◆ Exercise
Write out the material exactly. Do not include the pictures.
# Supplied material start
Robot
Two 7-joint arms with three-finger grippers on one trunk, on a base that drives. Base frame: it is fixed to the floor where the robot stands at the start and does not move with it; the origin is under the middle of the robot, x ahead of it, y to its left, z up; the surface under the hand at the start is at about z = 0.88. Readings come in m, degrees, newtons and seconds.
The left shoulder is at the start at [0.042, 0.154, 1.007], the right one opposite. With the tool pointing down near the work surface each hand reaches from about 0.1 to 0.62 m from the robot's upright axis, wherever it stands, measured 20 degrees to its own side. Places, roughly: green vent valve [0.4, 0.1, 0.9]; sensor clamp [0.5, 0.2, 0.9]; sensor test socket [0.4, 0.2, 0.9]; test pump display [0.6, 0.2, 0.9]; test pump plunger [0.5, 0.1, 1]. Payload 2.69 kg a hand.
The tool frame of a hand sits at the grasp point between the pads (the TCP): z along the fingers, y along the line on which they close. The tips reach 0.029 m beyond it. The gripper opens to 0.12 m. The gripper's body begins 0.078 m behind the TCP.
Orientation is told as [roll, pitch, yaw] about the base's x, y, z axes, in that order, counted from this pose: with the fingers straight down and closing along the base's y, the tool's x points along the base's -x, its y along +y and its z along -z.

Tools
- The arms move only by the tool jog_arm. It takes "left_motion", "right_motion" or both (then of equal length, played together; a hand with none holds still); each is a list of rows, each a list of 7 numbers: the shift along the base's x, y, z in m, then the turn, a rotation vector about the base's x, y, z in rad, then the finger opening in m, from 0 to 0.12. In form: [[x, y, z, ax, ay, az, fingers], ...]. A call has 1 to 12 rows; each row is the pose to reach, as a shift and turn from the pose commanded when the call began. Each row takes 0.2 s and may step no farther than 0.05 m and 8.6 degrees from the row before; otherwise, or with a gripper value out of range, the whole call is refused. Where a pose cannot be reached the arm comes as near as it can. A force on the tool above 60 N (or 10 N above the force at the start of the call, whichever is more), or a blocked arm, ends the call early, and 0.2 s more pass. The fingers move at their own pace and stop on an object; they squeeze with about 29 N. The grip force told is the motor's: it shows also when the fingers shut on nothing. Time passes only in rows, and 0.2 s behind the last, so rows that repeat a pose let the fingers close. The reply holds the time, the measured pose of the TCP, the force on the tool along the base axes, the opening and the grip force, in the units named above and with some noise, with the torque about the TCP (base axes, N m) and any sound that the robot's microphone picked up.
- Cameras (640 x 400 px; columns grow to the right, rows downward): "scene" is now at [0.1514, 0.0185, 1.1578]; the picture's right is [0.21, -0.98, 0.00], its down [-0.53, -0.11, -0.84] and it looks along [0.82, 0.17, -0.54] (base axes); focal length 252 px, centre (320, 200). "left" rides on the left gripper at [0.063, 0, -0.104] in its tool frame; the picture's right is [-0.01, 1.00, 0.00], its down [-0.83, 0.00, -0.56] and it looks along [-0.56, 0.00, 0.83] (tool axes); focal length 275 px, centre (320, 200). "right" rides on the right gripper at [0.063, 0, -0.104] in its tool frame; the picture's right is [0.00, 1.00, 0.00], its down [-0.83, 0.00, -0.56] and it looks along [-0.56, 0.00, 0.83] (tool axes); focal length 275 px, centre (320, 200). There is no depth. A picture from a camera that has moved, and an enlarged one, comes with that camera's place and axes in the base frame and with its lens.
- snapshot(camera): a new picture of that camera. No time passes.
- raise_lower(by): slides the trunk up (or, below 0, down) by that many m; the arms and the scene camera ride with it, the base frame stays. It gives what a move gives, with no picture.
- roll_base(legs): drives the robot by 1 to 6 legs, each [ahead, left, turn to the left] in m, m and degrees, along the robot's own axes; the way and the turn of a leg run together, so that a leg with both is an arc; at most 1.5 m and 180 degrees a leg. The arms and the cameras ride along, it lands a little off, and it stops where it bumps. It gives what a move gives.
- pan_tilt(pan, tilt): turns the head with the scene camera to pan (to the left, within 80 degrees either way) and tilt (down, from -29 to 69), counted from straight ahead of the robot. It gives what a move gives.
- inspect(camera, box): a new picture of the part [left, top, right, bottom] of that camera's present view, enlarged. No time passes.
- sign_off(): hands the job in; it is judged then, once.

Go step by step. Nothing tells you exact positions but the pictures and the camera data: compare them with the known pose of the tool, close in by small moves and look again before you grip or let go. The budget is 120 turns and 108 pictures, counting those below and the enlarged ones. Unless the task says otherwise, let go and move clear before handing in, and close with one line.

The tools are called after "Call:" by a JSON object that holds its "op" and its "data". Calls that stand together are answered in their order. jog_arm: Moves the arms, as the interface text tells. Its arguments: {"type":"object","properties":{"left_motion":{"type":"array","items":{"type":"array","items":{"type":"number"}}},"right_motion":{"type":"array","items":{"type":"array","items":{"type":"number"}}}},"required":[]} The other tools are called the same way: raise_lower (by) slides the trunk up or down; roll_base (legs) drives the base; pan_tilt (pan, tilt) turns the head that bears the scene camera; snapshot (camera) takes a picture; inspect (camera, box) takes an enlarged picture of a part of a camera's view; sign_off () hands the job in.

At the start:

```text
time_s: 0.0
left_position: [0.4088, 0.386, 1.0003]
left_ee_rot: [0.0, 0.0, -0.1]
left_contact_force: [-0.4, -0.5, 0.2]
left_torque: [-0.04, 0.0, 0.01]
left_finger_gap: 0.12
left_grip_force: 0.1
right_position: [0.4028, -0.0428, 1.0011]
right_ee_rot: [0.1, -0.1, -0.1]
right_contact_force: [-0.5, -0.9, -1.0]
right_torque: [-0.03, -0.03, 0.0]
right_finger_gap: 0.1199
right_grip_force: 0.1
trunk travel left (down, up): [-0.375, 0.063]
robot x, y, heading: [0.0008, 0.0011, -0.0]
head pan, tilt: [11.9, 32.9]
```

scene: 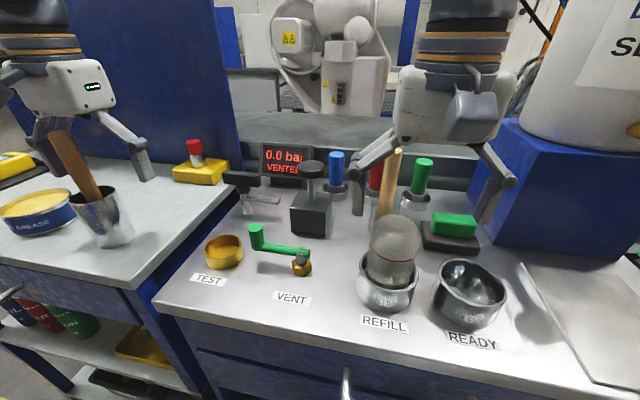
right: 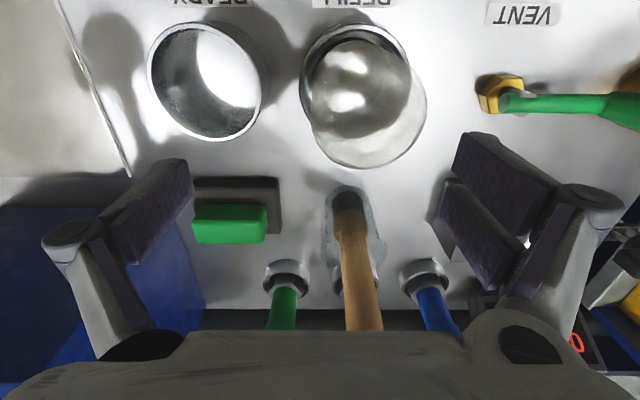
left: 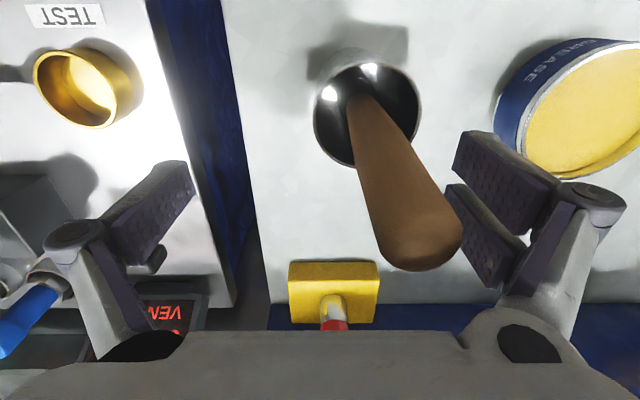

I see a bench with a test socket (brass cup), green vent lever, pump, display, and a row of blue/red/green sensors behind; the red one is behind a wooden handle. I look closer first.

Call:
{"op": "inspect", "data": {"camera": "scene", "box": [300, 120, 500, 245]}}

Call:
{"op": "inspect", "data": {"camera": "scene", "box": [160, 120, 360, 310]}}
# Supplied material end
◆ The answer
Robot
Two 7-joint arms with three-finger grippers on one trunk, on a base that drives. Base frame: it is fixed to the floor where the robot stands at the start and does not move with it; the origin is under the middle of the robot, x ahead of it, y to its left, z up; the surface under the hand at the start is at about z = 0.88. Readings come in m, degrees, newtons and seconds.
The left shoulder is at the start at [0.042, 0.154, 1.007], the right one opposite. With the tool pointing down near the work surface each hand reaches from about 0.1 to 0.62 m from the robot's upright axis, wherever it stands, measured 20 degrees to its own side. Places, roughly: green vent valve [0.4, 0.1, 0.9]; sensor clamp [0.5, 0.2, 0.9]; sensor test socket [0.4, 0.2, 0.9]; test pump display [0.6, 0.2, 0.9]; test pump plunger [0.5, 0.1, 1]. Payload 2.69 kg a hand.
The tool frame of a hand sits at the grasp point between the pads (the TCP): z along the fingers, y along the line on which they close. The tips reach 0.029 m beyond it. The gripper opens to 0.12 m. The gripper's body begins 0.078 m behind the TCP.
Orientation is told as [roll, pitch, yaw] about the base's x, y, z axes, in that order, counted from this pose: with the fingers straight down and closing along the base's y, the tool's x points along the base's -x, its y along +y and its z along -z.

Tools
- The arms move only by the tool jog_arm. It takes "left_motion", "right_motion" or both (then of equal length, played together; a hand with none holds still); each is a list of rows, each a list of 7 numbers: the shift along the base's x, y, z in m, then the turn, a rotation vector about the base's x, y, z in rad, then the finger opening in m, from 0 to 0.12. In form: [[x, y, z, ax, ay, az, fingers], ...]. A call has 1 to 12 rows; each row is the pose to reach, as a shift and turn from the pose commanded when the call began. Each row takes 0.2 s and may step no farther than 0.05 m and 8.6 degrees from the row before; otherwise, or with a gripper value out of range, the whole call is refused. Where a pose cannot be reached the arm comes as near as it can. A force on the tool above 60 N (or 10 N above the force at the start of the call, whichever is more), or a blocked arm, ends the call early, and 0.2 s more pass. The fingers move at their own pace and stop on an object; they squeeze with about 29 N. The grip force told is the motor's: it shows also when the fingers shut on nothing. Time passes only in rows, and 0.2 s behind the last, so rows that repeat a pose let the fingers close. The reply holds the time, the measured pose of the TCP, the force on the tool along the base axes, the opening and the grip force, in the units named above and with some noise, with the torque about the TCP (base axes, N m) and any sound that the robot's microphone picked up.
- Cameras (640 x 400 px; columns grow to the right, rows downward): "scene" is now at [0.1514, 0.0185, 1.1578]; the picture's right is [0.21, -0.98, 0.00], its down [-0.53, -0.11, -0.84] and it looks along [0.82, 0.17, -0.54] (base axes); focal length 252 px, centre (320, 200). "left" rides on the left gripper at [0.063, 0, -0.104] in its tool frame; the picture's right is [-0.01, 1.00, 0.00], its down [-0.83, 0.00, -0.56] and it looks along [-0.56, 0.00, 0.83] (tool axes); focal length 275 px, centre (320, 200). "right" rides on the right gripper at [0.063, 0, -0.104] in its tool frame; the picture's right is [0.00, 1.00, 0.00], its down [-0.83, 0.00, -0.56] and it looks along [-0.56, 0.00, 0.83] (tool axes); focal length 275 px, centre (320, 200). There is no depth. A picture from a camera that has moved, and an enlarged one, comes with that camera's place and axes in the base frame and with its lens.
- snapshot(camera): a new picture of that camera. No time passes.
- raise_lower(by): slides the trunk up (or, below 0, down) by that many m; the arms and the scene camera ride with it, the base frame stays. It gives what a move gives, with no picture.
- roll_base(legs): drives the robot by 1 to 6 legs, each [ahead, left, turn to the left] in m, m and degrees, along the robot's own axes; the way and the turn of a leg run together, so that a leg with both is an arc; at most 1.5 m and 180 degrees a leg. The arms and the cameras ride along, it lands a little off, and it stops where it bumps. It gives what a move gives.
- pan_tilt(pan, tilt): turns the head with the scene camera to pan (to the left, within 80 degrees either way) and tilt (down, from -29 to 69), counted from straight ahead of the robot. It gives what a move gives.
- inspect(camera, box): a new picture of the part [left, top, right, bottom] of that camera's present view, enlarged. No time passes.
- sign_off(): hands the job in; it is judged then, once.

Go step by step. Nothing tells you exact positions but the pictures and the camera data: compare them with the known pose of the tool, close in by small moves and look again before you grip or let go. The budget is 120 turns and 108 pictures, counting those below and the enlarged ones. Unless the task says otherwise, let go and move clear before handing in, and close with one line.

The tools are called after "Call:" by a JSON object that holds its "op" and its "data". Calls that stand together are answered in their order. jog_arm: Moves the arms, as the interface text tells. Its arguments: {"type":"object","properties":{"left_motion":{"type":"array","items":{"type":"array","items":{"type":"number"}}},"right_motion":{"type":"array","items":{"type":"array","items":{"type":"number"}}}},"required":[]} The other tools are called the same way: raise_lower (by) slides the trunk up or down; roll_base (legs) drives the base; pan_tilt (pan, tilt) turns the head that bears the scene camera; snapshot (camera) takes a picture; inspect (camera, box) takes an enlarged picture of a part of a camera's view; sign_off () hands the job in.

At the start:

```text
time_s: 0.0
left_position: [0.4088, 0.386, 1.0003]
left_ee_rot: [0.0, 0.0, -0.1]
left_contact_force: [-0.4, -0.5, 0.2]
left_torque: [-0.04, 0.0, 0.01]
left_finger_gap: 0.12
left_grip_force: 0.1
right_position: [0.4028, -0.0428, 1.0011]
right_ee_rot: [0.1, -0.1, -0.1]
right_contact_force: [-0.5, -0.9, -1.0]
right_torque: [-0.03, -0.03, 0.0]
right_finger_gap: 0.1199
right_grip_force: 0.1
trunk travel left (down, up): [-0.375, 0.063]
robot x, y, heading: [0.0008, 0.0011, -0.0]
head pan, tilt: [11.9, 32.9]
```

scene: 
right: 
left: 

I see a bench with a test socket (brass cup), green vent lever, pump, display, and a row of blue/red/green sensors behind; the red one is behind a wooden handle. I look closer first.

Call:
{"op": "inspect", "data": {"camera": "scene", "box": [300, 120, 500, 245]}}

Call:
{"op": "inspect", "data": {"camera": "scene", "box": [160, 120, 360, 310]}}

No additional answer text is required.